By comparison, Credit Union One tallied $45 million in assets in the second quarter of 2023, down from $48.4 million in Q2 2022, with $31 million in loans, up from $25.4 million year over year, according to LendingTree LLC.
Moss said Volt’s growth is something he hopes to continue to build.

“We’ll be looking to grow that market presence,” he said. “We want to expand outside of Springfield to smaller markets that maybe are underserved. That growth opportunity is vital to our members.”

What’s next
Bill Jameson is president of the Volt board of directors and led the search process, contracting with Cornerstone Resources’ executive search and professional recruiting division. Roughly 115 people applied for the role, according to Volt officials.

Jameson said Moss’ credit union experience and knowledge made him stand out.

“He has concern for the member as well as the employee, and he fits our Volt culture,” Jameson said.

Volt created the slogan “Revolt against banking,” and Jameson said he believes Moss is on board with that concept.

“We want to serve our members and offer more services, faster service and more products in the technology field,” Jameson said. “He can take us to the next step in our vision.”

Volt has two Springfield locations, with another coming for students and staff of Hillcrest High School in 2024. Volt serves members in a nine-county area, according to Jameson.

“We want to reach out into those areas and get some branches there,” he said. “When he gets on board, we’ll visit about that.”

Moss said he plans to spend time observing when he takes the helm on Oct. 30.

“I want to come in and see what’s going on currently – what’s working and not working – and make tweaks to programs that exist,” he said.

What he likes best about the credit union is its community presence.

“I hope to grow in that area,” he said.

His own community service has included volunteerism at the Oklahoma City Zoo, where he worked with elephants and rhinos for an average of five hours per week. After relocating, Moss said he hopes to volunteer similarly at the Dickerson Park Zoo.

Though much of his service has been for animals, Moss noted that over the years he has internalized the mantra of credit unions, which is people helping people.

“Credit unions are here to help when things are uncertain – if you have poor credit or no credit, our borrowers are going to have much better terms,” he said. “Helping people find solutions for their problems is what credit unions are all about.”

Based on his experiences in the industry, he said, credit unions communicate well with one another and with their members.

“You won’t necessarily see two banks talking together about best practices, but with credit unions, there are typically some monthly gatherings to discuss things that are affecting our members,” he said. “We’re very community driven – very focused on our shareholders.”

Growth opportunities
Jameson said Volt has focused on home loans and home equity lines of credit, and next it is looking to go into commercial lending.
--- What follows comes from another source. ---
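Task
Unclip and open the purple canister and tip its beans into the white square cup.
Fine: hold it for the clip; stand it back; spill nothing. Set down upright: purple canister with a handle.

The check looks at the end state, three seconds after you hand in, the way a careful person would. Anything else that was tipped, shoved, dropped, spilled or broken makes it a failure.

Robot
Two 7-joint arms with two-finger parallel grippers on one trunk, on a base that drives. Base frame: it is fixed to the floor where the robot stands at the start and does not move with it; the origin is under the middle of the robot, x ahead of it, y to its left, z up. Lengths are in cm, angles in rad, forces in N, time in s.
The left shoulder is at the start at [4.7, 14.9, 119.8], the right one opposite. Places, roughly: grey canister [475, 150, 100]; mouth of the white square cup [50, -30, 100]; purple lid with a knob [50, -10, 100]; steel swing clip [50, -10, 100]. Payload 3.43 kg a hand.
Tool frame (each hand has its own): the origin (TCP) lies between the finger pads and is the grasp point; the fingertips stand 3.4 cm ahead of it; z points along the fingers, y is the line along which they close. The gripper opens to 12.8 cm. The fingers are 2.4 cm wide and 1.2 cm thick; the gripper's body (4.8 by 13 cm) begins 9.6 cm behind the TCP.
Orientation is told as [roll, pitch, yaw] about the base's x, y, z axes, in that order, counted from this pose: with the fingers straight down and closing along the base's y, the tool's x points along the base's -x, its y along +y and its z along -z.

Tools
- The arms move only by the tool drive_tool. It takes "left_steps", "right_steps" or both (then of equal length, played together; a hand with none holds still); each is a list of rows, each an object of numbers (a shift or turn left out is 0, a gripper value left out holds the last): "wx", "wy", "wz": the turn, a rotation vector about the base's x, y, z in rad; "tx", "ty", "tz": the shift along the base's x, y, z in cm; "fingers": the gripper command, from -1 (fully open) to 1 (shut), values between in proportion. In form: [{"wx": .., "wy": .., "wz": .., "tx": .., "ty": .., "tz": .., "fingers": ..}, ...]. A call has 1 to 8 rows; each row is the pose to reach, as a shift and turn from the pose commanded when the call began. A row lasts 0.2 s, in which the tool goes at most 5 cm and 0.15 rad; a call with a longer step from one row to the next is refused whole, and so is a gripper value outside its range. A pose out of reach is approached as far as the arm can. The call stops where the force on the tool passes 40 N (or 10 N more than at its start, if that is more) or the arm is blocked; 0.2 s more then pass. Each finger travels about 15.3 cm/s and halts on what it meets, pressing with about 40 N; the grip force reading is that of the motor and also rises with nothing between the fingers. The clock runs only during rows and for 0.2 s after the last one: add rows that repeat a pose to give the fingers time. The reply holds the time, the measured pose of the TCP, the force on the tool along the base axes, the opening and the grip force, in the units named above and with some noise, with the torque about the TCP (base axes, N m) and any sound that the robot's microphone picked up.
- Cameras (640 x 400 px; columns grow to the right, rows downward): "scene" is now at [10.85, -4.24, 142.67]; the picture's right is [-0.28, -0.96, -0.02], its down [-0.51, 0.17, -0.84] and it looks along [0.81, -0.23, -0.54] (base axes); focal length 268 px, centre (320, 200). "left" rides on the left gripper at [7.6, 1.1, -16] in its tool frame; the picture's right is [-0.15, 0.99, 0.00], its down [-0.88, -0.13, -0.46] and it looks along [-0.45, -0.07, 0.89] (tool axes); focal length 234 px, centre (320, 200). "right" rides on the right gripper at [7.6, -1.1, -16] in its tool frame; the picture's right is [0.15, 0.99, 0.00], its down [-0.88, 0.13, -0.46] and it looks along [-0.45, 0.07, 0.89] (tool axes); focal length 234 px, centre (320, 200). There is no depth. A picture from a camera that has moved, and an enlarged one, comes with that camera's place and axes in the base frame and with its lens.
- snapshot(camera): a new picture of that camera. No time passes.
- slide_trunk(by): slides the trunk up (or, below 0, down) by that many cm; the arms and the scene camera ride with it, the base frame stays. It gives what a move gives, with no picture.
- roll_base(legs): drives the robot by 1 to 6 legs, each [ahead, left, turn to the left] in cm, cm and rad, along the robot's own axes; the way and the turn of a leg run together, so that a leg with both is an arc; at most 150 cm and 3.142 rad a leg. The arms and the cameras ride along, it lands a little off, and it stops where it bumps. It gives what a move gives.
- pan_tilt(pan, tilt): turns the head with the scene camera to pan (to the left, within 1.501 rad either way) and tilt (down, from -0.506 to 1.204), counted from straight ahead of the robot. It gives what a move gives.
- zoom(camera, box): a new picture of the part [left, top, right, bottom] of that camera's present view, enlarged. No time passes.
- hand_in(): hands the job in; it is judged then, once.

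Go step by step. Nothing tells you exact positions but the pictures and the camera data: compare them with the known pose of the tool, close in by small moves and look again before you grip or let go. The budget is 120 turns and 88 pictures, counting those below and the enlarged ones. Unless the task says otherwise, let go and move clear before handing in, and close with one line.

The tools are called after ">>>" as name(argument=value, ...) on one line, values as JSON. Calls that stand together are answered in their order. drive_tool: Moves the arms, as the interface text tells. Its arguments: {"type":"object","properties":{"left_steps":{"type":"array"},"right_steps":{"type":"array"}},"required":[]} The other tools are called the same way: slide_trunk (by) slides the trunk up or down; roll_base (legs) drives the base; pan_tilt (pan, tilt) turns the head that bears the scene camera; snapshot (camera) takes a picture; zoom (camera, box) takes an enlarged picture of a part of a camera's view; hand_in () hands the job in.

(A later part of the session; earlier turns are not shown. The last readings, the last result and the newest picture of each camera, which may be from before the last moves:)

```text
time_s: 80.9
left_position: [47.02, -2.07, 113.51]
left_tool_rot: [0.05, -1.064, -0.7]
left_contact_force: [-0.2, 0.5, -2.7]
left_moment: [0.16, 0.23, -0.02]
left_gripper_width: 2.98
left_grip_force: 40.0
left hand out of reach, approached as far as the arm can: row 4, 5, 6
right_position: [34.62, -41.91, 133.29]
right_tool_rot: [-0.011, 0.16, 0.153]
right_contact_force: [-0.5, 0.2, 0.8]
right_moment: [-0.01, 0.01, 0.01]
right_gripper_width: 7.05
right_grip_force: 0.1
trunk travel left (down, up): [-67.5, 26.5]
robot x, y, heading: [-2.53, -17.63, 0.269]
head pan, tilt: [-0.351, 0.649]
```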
“Venturing into that is on our radar to start,” he said.

Jameson said financial institutions face challenges right now, and so do consumers.

“Money’s tight for everyone,” he said. “A lot of them are not saving – it’s taking all they’re making to live.”

That’s part of the rationale behind putting a branch inside a high school, Jameson said.

“We’re trying to educate people,” he said.

He said credit union customers seem to want a relationship, and that gives Volt another chance to educate people.

“They can come in and we can talk to them one on one to help them financially,” Jameson said. “We want that environment. A lot of our members, they like to come in and see somebody.”

Owens said she believes rough economic times lie ahead.

“It depends on who you listen to. A recession could come early next year, or it could be later next year. We might have a depression in the 2030s. Who knows?” she said. “We want to make sure we’re positioned as a safe and trusted resource for our members so they can do the banking they need at a place they trust.”

Under Roney’s leadership since May 2014, Volt rebranded from Community Financial Credit Union in 2018. In her time as CEO, Roney oversaw a growth in assets from $59.2 million to $90.4 million, and loans increased from $22.4 million to $61 million.

Roney also led the company in its $2.5 million investment in a new headquarters on West Republic Road which was opened in 2019, and then a second new location added on North Kansas Expressway in 2020.
The institution was established in 1935 with a number of name changes since its founding.